In sum, it’s okay to stoke public paranoia, encourage voters to protest legal election results, spread conspiracy theories about stolen elections, refuse to endorse legal election tallies, and even to file lawsuits challenging the validity of presidential results (Judge tosses DNC’s election-hacking lawsuit against Russia, WikiLeaks, and the Trump campaign), so long as all of this activity is sanctified by officials in the right party, or by intelligence vets, or by friendlies at CNN, NBC, the New York Times, etc.

Here we see the intelligence community's influence on domestic politics extends beyond issues of national security to derivative questions about the legitimacy of our democratic processes and elected officials.

Conclusion

As wrote 2 years ago in The Intelligence Community Tells Us What's Happening:

The United States has by far the biggest intelligence budget of any country in the world.  The annual budget is about $70 billion dollars, with 70% of this going to defense industry contractors.  The overall defense budget is about $700 billion dollars per year.  By comparison, Russia spends about $60 billion per year on defense as a whole, less than one tenth what the United States spends.  The United States spends more on intelligence alone than Russia spends on its entire military.
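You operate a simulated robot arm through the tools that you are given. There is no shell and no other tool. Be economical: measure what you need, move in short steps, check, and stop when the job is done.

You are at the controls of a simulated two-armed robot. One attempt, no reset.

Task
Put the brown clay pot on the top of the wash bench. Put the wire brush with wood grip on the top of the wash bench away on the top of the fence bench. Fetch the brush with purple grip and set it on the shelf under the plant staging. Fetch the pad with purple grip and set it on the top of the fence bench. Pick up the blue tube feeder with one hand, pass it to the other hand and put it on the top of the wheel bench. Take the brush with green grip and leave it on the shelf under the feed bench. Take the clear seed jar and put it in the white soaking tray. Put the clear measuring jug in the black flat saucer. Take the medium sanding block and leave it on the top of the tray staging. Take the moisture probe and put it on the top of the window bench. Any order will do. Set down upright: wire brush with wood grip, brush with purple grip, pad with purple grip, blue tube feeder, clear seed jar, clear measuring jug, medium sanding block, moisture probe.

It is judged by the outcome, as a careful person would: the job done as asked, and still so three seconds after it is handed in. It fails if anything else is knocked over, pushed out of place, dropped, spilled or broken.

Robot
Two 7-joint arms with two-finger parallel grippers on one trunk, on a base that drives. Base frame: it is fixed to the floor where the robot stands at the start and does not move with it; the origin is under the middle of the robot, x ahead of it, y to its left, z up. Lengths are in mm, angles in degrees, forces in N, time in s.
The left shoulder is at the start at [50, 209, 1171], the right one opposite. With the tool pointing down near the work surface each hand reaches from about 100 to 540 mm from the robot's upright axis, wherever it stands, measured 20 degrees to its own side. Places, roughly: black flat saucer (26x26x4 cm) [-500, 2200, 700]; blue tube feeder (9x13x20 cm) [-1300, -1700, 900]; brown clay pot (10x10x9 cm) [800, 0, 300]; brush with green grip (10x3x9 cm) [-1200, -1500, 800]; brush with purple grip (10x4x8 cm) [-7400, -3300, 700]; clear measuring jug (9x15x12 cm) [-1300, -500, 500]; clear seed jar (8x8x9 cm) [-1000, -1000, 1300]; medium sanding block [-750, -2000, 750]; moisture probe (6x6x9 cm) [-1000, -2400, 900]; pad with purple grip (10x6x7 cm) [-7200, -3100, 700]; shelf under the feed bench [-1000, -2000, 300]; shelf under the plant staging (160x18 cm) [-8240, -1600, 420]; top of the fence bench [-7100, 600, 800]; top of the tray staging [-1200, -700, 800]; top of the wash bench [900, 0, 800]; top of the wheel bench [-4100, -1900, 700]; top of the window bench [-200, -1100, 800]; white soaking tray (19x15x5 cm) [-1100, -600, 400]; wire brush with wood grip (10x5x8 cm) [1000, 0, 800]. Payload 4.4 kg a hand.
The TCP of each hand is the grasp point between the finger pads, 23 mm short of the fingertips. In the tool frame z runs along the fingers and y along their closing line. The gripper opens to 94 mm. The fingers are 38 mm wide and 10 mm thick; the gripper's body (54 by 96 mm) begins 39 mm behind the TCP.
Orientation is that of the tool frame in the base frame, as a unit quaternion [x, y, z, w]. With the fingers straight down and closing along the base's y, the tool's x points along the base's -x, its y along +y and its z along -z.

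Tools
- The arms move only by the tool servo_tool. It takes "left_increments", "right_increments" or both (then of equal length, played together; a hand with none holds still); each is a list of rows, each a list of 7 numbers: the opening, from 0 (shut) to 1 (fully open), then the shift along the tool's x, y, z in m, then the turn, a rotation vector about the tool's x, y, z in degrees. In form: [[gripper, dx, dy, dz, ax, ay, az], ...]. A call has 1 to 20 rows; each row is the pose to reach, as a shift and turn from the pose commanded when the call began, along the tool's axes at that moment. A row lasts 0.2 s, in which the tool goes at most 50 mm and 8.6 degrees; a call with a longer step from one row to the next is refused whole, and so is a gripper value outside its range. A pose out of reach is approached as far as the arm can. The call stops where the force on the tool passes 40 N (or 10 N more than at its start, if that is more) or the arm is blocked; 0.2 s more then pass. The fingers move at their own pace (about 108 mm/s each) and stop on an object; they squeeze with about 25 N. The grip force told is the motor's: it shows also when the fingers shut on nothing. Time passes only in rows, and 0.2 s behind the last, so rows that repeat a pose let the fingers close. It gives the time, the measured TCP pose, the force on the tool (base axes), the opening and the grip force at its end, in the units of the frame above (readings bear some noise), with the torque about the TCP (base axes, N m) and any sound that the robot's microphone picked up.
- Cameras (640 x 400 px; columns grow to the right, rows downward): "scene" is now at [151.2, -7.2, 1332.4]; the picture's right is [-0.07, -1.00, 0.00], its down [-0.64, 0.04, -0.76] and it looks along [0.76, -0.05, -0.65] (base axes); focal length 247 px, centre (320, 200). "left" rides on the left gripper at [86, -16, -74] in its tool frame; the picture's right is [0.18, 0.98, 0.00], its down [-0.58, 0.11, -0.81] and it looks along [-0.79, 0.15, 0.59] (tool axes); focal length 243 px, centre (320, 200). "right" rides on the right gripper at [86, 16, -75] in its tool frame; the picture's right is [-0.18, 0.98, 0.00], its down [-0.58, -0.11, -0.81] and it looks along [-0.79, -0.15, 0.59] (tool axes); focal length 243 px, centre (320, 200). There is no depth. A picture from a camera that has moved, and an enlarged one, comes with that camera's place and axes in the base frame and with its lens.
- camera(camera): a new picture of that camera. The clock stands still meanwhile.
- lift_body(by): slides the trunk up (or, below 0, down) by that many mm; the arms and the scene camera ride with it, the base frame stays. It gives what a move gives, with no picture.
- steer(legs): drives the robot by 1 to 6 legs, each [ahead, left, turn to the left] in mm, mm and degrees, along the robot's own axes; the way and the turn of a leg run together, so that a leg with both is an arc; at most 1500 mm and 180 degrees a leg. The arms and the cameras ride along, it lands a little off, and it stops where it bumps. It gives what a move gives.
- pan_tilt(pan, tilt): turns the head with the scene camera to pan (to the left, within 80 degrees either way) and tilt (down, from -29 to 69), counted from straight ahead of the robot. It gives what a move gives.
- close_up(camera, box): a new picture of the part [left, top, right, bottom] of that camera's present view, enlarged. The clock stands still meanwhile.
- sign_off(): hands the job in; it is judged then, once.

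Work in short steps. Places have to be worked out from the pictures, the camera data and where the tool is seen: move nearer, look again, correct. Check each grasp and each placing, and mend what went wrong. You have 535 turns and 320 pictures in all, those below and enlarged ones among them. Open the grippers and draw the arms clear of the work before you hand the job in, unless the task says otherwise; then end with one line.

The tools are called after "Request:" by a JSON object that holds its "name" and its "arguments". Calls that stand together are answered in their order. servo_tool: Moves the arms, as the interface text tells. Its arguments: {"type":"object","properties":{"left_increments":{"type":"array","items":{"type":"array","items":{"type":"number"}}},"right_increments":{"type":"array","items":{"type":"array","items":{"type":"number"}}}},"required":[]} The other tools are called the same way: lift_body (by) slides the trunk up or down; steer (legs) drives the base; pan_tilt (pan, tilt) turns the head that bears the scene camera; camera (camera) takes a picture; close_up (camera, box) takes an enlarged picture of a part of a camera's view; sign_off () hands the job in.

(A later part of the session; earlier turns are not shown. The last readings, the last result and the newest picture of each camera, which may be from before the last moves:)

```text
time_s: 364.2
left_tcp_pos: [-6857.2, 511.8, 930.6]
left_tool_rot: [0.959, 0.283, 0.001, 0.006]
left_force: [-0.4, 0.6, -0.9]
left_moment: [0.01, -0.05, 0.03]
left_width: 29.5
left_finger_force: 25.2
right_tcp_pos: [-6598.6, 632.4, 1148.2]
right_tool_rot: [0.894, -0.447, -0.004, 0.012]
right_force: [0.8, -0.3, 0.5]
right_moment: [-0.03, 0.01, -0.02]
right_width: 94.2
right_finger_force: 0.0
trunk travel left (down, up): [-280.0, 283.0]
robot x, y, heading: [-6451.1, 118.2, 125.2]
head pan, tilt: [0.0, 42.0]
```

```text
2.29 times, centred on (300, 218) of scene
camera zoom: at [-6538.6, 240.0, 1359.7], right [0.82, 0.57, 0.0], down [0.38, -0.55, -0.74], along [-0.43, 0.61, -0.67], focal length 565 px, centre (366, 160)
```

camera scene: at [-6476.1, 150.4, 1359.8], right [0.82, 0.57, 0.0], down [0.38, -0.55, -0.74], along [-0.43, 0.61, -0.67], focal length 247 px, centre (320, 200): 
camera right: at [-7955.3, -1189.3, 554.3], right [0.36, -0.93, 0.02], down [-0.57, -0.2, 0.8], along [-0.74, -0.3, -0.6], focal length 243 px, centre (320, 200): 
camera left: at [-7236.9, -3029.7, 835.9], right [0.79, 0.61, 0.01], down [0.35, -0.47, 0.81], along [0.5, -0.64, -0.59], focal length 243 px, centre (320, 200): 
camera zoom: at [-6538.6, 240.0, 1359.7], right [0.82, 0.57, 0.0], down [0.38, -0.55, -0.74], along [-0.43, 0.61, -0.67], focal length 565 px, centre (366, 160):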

It would be naive to believe that all this money is neutral with regard to politics, or that amoral actors in the United States and elsewhere in our sprawling global empire do not attempt to manipulate the public discourse and political decisions.  It would be naive to believe the mainstream media is beyond this influence of this money and the secret information gathered using tools available only intelligence agencies and laws exempting these agencies from accountability.